ラグビー日本選手権決勝。ヤマハ、どん底から日本一への道程 (4ページ目)

  • 松瀬 学●文 text by Matsuse Manabu
  • 齋藤龍太郎 ●写真 photo by Saito Ryutaro

 五郎丸は述懐する。「ぼくがヤマハに入ったのは、これから強くなるチームだと思ったからです。だけど、道半ばでの規模縮小で……。でも清宮さんが来て、1年1年、ステップアップしてきた。ファンやいろいろな人に支えられて、ここまできたんです。早大時代の3度の優勝とは違いますね」

 サントリーを辞めた清宮監督がヤマハを指導し始めてから、上昇気流に乗った。TL8位から6位、5位、そして、今季はTLプレーオフ決勝に進み、パナソニックに敗れた(※)。
(※)TLプレーオフトーナメント決勝12-30で、パナソニックに破れ、準優勝。その後に行なわれる日本選手権はTL上位4チーム、大学選手権上位4チーム、TLワイルドーカードトーナメントで勝ちあがった2チーム、計10チームで争われる。

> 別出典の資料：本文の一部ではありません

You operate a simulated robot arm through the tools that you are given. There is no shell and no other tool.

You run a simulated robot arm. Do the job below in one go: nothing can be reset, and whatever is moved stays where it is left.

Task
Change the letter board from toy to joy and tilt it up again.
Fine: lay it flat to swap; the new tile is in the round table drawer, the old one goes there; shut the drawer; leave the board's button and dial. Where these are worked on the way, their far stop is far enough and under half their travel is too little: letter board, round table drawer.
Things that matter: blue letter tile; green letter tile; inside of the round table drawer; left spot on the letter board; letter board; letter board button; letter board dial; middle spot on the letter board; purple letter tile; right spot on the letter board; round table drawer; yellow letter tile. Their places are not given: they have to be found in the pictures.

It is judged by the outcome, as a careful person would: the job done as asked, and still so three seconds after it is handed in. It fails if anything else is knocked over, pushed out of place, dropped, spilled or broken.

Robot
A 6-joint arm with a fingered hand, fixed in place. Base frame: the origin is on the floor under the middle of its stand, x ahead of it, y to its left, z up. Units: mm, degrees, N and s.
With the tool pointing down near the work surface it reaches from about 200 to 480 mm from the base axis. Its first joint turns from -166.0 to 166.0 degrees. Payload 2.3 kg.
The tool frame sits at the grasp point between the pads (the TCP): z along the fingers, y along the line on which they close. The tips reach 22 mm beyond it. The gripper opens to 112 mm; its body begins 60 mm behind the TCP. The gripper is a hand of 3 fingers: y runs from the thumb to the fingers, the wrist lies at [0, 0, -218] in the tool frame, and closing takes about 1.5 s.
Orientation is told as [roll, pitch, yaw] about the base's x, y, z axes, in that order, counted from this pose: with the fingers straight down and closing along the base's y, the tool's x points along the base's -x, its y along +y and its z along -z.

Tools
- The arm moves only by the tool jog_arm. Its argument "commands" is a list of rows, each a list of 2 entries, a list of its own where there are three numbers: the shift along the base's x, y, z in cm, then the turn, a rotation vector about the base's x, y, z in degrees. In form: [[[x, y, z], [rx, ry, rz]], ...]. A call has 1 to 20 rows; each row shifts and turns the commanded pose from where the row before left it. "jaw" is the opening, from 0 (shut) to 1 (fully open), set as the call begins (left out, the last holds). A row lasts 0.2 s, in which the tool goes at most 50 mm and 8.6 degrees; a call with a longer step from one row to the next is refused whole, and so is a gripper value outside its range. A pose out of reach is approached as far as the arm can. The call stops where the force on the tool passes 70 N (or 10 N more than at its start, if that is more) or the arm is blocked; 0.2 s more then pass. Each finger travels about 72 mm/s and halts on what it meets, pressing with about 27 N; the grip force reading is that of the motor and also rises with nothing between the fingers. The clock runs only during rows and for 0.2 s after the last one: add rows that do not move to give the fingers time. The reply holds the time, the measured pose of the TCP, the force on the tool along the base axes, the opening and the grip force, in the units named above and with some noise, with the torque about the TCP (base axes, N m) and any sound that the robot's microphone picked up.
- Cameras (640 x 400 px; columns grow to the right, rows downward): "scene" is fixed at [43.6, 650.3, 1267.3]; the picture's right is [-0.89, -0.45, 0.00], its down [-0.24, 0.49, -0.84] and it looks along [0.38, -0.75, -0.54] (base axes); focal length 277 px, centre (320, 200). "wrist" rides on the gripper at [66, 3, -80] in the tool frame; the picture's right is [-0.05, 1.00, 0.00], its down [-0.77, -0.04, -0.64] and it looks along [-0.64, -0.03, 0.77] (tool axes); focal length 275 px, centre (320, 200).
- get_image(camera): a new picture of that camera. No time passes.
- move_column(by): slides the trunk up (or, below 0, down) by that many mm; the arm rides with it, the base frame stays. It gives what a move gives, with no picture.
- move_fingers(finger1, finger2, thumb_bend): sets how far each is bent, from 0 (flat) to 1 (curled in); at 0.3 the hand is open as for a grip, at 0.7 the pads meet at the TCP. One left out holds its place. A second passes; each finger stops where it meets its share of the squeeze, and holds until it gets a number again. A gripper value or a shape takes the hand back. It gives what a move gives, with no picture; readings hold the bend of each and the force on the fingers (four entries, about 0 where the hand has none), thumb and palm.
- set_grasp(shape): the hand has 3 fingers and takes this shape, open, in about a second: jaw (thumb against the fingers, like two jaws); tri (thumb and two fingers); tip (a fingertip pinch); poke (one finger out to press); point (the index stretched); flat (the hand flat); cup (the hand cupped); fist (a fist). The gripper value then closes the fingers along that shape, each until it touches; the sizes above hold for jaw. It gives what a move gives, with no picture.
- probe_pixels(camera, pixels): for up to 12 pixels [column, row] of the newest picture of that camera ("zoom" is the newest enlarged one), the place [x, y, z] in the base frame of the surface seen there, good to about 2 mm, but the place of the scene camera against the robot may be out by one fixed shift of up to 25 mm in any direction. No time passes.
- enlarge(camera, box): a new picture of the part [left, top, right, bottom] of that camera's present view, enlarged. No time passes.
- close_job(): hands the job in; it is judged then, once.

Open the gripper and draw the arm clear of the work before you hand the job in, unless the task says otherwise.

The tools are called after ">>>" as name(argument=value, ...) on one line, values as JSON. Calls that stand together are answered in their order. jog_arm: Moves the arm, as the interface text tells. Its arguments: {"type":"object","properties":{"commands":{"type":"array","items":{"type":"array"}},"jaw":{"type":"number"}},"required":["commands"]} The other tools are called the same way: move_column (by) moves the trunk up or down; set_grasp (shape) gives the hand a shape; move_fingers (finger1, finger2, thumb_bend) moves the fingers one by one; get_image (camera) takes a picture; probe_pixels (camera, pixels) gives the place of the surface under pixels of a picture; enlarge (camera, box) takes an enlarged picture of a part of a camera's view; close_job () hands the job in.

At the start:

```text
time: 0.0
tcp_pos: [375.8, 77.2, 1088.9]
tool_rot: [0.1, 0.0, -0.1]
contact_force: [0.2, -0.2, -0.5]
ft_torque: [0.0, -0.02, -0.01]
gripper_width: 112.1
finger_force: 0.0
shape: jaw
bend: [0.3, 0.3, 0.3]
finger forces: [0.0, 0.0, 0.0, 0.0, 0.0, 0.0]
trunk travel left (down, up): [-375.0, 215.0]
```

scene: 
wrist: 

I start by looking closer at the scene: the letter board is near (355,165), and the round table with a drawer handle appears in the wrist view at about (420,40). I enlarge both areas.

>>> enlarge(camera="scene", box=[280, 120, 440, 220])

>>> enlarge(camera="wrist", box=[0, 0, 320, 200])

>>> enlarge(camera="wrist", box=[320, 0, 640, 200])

 その敗戦でさらに成長した。選手は自主的にミーティングを繰り返し、負けたのは自滅から、自分たちのラグビーをやれば勝てるとの確信を得た。これもヤマハスタイル。

 苦労した分、努力した分、チームは成長するものである。人生と一緒。清宮監督は「必然の勝利」と言い切った。

 「やっぱり、自分たちがイメージできたことを、グラウンドでできるようになったことが素晴らしい。うちには確固とした戦略もある。こうなったらこうなる、だからこうするということにこだわっています」

 いわば柔道の型みたいなものだろう。足技で崩して、投げ技で一本を取る。腰を落として、相手の投げ技を踏ん張る……。流れだ。スクラム、ラインアウトという武器を生かす戦略をたて、“一本”をもぎ取るのである。

 47歳の清宮監督自身も変化し、コーチ陣に責任を分担させるようになった。チームスタッフも年々整備され、食生活からケア、トレーニングも改善されてきた。そして何より、選手たちの意識が変わった。4年間、ハードワークに取り組んできた。そこに雑草軍団の選手とチームの成長が見てとれる。

 これは全員で勝ち取った「必然の日本一」だったのである。